Now beginning their second year, the Naiditches estimate they have a combined network of hundreds who regularly attend classes, prayer services and festive holiday meals and parties.
They frequently host Shabbat meals at their home, as well as Torah classes. Sara is a teacher for brides-to-be and hosts a monthly women’s event to celebrate Rosh Hodesh, the new Jewish month. Over the summer, Eli taught a sixweek course called “How Happiness Thinks.”
They are also starting up a volunteer initiative for men and women to bake and donate halla together, as part of the global Shabbat Project on November 11.
“One of the most beautiful things is when we see someone’s birthday on Facebook and you see birthday wishes all from people they met together at our Shabbat meals or other events,” Sara said, speaking of the community that has come together. “They have a Jewish home here.”
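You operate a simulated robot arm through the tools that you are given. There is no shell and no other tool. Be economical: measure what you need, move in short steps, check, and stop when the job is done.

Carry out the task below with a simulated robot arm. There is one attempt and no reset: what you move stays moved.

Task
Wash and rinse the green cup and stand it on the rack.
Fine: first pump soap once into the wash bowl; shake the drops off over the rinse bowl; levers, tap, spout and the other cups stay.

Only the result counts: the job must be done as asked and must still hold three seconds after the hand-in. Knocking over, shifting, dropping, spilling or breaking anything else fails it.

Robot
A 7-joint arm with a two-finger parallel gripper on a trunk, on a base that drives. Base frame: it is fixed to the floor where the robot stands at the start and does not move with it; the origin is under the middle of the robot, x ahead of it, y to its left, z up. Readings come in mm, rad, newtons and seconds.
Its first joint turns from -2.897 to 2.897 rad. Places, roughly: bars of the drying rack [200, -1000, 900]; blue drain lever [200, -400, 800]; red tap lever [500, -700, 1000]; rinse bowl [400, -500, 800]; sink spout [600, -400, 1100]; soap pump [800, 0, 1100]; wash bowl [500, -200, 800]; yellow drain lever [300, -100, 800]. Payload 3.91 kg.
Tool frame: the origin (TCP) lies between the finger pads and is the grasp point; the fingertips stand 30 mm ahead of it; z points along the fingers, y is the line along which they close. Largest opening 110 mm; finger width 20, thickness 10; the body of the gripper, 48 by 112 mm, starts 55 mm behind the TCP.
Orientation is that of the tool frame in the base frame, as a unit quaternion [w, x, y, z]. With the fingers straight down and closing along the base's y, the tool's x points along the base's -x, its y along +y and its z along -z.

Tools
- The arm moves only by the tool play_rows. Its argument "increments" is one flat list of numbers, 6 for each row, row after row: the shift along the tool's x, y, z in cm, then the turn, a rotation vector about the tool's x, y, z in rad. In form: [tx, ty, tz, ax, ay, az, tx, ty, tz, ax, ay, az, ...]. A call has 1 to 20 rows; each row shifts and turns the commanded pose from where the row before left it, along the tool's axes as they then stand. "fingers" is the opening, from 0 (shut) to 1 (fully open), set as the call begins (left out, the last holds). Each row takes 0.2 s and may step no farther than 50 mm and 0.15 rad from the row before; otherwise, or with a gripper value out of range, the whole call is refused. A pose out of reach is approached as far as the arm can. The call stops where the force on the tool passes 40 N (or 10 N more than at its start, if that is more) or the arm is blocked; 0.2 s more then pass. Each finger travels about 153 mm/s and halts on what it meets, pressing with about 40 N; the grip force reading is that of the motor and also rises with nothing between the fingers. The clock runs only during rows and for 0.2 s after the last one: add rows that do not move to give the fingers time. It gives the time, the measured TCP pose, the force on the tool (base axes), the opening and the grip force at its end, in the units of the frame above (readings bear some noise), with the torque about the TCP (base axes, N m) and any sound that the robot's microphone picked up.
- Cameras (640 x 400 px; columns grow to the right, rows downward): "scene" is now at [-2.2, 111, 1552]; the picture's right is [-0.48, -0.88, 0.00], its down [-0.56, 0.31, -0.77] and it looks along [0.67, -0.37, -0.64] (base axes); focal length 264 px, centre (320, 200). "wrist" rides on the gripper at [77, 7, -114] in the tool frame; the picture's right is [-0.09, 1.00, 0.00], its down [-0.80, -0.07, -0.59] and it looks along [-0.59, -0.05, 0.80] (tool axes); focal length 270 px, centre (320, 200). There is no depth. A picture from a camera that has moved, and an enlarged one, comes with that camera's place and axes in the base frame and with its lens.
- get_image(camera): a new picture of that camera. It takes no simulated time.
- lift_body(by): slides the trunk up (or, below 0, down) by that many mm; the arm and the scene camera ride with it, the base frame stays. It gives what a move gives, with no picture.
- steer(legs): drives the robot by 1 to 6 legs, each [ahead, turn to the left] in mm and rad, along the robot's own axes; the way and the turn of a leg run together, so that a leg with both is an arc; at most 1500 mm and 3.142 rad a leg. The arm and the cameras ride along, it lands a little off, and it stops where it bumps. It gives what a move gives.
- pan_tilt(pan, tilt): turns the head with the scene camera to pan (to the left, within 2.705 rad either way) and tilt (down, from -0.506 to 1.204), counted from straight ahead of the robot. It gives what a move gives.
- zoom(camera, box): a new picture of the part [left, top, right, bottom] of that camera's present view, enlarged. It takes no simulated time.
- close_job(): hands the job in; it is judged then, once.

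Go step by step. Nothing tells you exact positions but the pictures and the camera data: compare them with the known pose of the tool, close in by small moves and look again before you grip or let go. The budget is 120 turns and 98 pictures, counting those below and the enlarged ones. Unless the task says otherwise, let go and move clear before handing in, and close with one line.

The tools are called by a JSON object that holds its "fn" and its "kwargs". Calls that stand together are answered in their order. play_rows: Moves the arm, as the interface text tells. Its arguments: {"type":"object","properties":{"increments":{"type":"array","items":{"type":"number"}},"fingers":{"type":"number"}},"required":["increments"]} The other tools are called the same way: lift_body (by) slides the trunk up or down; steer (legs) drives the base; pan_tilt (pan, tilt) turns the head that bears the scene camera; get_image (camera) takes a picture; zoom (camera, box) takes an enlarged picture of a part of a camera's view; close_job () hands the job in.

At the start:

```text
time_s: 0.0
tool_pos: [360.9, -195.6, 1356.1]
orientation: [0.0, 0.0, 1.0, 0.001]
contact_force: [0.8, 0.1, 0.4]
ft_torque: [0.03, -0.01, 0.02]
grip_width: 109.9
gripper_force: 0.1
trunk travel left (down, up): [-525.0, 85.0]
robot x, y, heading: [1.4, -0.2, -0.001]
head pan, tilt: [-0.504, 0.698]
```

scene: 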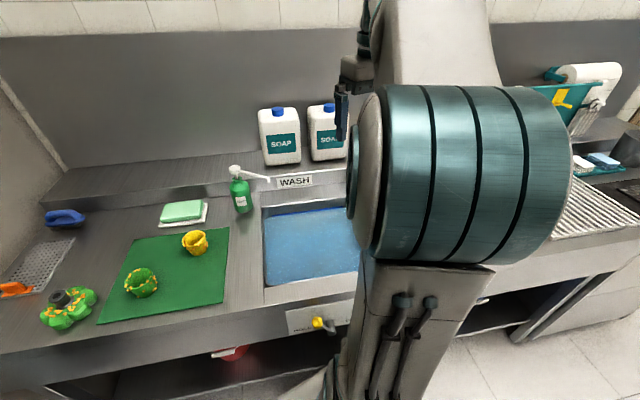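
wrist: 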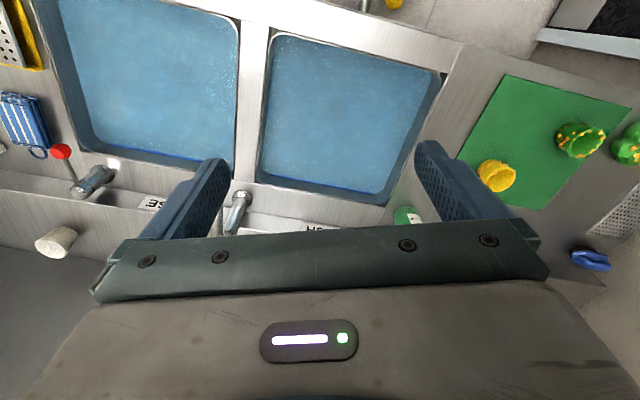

In the coming year, they hope to find a larger and more permanent space of their own, since they have had to rent out spaces around the city to host events aside from prayer services – a challenge since their community is dependent on private donations.
What keeps them going, though, is “love for every single Jew,” according to Eli.
Sara said she is inspired to be part of the Tel Aviv community because of the idea that “every single Jew, wherever they are, is part of the Jewish people.” She said that the Jewish people are strongest when they are united. “I want to be a part of that.”